We pass a possie of high school kids waiting for their hour and a half bus ride to school.

Mantis: “Is this abnormally cold for February?”
Kids:                “Nap.”
Rachael:            “I’ve got socks on my hands its so cold.”
Mantis: “And I’ve got dirty underpants.”
Kids:                Bewildered, crack up laughing.

            Still in the icy cloud, drafting Rachael along a flat gravel road it quickly becomes apparent why no one else has previously patented Edward Under-hands.  Coming into a corner Rachael slows down; in my numb state I had failed to notice that basically thumbless with Under-hands I can’t operate my breaks, ‘F’. I’m slightly to her left and with only a few inches between our wheels I’m kind of trapped.  I can ride off the road, down an embankment and into a cluster of trees below, most likely breaking my neck, I can stay on course and crash into Rachael, probably taking us both out or I can veer right hoping my front tire doesn’t collide with her back one.  Ehh…Our tires rub hard and I start to loose my balance, as I throw my small mass ass left Rachael happens to take a hard pedal and pulls away from me, wildly swerving out into the road I manage to stay afloat, ‘S’.  Down with Edward Under-Hands!  I’d rather be cold and in pain. 

            Pretty quickly the sun revels itself, burns off the cloud and we are in the midst of the most gorgeous day of our trip.  It’s hot, hot, hot, there are no clouds and we’re peddling through splendid forest and field.  Only taking quick food stops and a few moments to gauck at my first wild Emu’s we pedal, pedal, pedal and by 5:00pm, after an incredible day of riding and 150km we’re pulling onto Rachael’s families road. 

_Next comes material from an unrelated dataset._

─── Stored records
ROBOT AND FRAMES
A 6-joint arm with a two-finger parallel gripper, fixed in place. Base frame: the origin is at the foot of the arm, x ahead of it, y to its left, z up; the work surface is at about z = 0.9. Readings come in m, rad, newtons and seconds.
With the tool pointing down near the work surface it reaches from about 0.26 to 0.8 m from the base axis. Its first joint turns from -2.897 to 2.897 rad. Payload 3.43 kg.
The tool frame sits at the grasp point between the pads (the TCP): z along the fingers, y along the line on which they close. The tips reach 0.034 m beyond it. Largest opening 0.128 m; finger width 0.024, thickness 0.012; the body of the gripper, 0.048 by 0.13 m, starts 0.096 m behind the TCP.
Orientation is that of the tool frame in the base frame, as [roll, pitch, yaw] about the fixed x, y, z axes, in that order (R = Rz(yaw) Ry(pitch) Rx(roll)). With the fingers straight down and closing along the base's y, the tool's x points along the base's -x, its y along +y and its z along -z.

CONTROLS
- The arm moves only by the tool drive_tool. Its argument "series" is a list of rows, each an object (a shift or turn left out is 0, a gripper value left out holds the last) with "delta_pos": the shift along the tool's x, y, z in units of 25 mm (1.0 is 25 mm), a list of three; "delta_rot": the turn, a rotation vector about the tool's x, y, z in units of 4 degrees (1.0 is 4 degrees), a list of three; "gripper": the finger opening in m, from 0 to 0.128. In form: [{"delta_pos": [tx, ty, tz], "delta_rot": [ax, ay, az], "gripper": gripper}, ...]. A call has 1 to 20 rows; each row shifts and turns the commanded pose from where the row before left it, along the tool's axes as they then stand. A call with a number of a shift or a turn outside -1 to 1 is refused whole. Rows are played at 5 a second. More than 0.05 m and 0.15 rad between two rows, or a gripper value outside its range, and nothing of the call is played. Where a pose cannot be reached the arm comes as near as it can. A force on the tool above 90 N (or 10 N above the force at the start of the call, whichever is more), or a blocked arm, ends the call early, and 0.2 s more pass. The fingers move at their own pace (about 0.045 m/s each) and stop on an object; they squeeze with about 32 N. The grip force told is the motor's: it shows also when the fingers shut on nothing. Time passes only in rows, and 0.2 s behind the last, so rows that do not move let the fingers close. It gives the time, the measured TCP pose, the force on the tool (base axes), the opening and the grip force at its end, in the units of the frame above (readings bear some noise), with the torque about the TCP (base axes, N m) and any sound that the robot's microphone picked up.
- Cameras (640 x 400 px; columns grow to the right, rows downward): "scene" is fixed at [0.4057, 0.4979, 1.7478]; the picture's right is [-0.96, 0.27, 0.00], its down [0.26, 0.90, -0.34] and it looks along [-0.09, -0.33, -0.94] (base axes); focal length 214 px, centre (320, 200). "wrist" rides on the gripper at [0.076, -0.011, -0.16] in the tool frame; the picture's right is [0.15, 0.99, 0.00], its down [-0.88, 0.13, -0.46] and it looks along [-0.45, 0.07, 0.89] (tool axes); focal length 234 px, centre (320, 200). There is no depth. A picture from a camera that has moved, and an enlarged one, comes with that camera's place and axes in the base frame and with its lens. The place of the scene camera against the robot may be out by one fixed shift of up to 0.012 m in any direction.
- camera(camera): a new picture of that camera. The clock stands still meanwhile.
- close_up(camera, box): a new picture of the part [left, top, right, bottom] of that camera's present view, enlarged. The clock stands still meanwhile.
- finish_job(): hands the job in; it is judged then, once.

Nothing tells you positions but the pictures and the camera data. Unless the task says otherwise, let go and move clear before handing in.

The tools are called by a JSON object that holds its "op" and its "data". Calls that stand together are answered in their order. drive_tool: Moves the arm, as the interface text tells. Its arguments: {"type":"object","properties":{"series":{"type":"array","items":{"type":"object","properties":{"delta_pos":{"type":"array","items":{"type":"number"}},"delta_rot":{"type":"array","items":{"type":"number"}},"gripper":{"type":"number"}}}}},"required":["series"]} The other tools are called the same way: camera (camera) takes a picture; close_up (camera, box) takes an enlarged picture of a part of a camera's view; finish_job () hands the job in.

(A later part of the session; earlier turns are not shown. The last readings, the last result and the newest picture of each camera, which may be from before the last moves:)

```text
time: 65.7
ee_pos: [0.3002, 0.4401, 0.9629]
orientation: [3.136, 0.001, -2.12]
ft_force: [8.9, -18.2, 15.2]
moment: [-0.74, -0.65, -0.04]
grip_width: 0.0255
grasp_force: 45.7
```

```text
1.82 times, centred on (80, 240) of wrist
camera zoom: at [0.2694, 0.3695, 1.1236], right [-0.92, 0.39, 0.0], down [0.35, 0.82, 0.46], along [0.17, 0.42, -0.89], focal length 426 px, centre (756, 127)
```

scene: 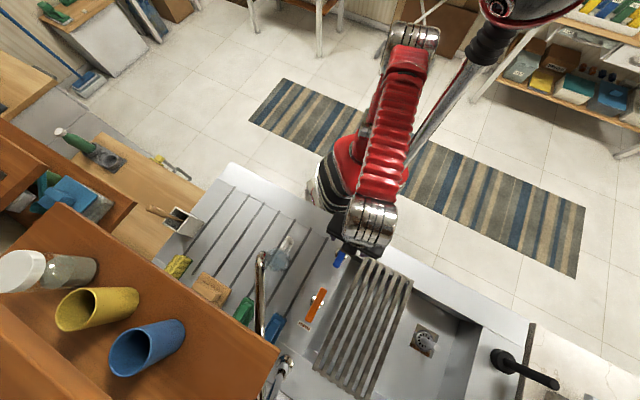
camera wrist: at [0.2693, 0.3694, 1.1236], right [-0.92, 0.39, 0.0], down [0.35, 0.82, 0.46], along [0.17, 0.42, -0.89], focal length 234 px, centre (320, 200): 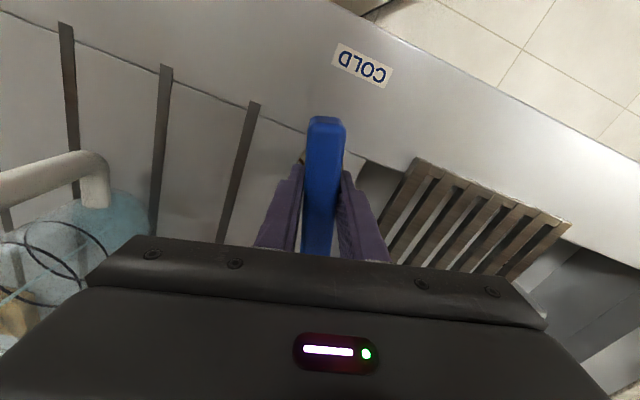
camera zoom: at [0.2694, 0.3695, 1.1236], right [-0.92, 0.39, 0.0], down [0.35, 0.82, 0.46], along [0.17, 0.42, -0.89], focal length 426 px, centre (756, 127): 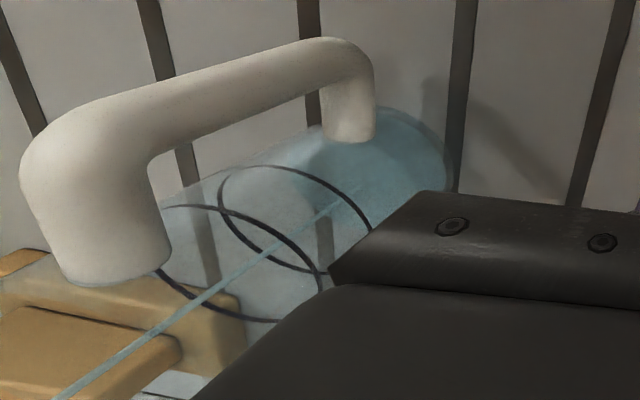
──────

            Arriving a day early we’re expecting to surprise but alas as we’ve pulled this stunt on so many occasions they are actually expecting us.  The table is already set for 5 and there’s even a welcome home cake in the oven. 

Home at last!! 

            Sothere you have it.  February or not, unless you were born with a seriously thick woolly birthday suit, remember to bring some warm gear Down-Under.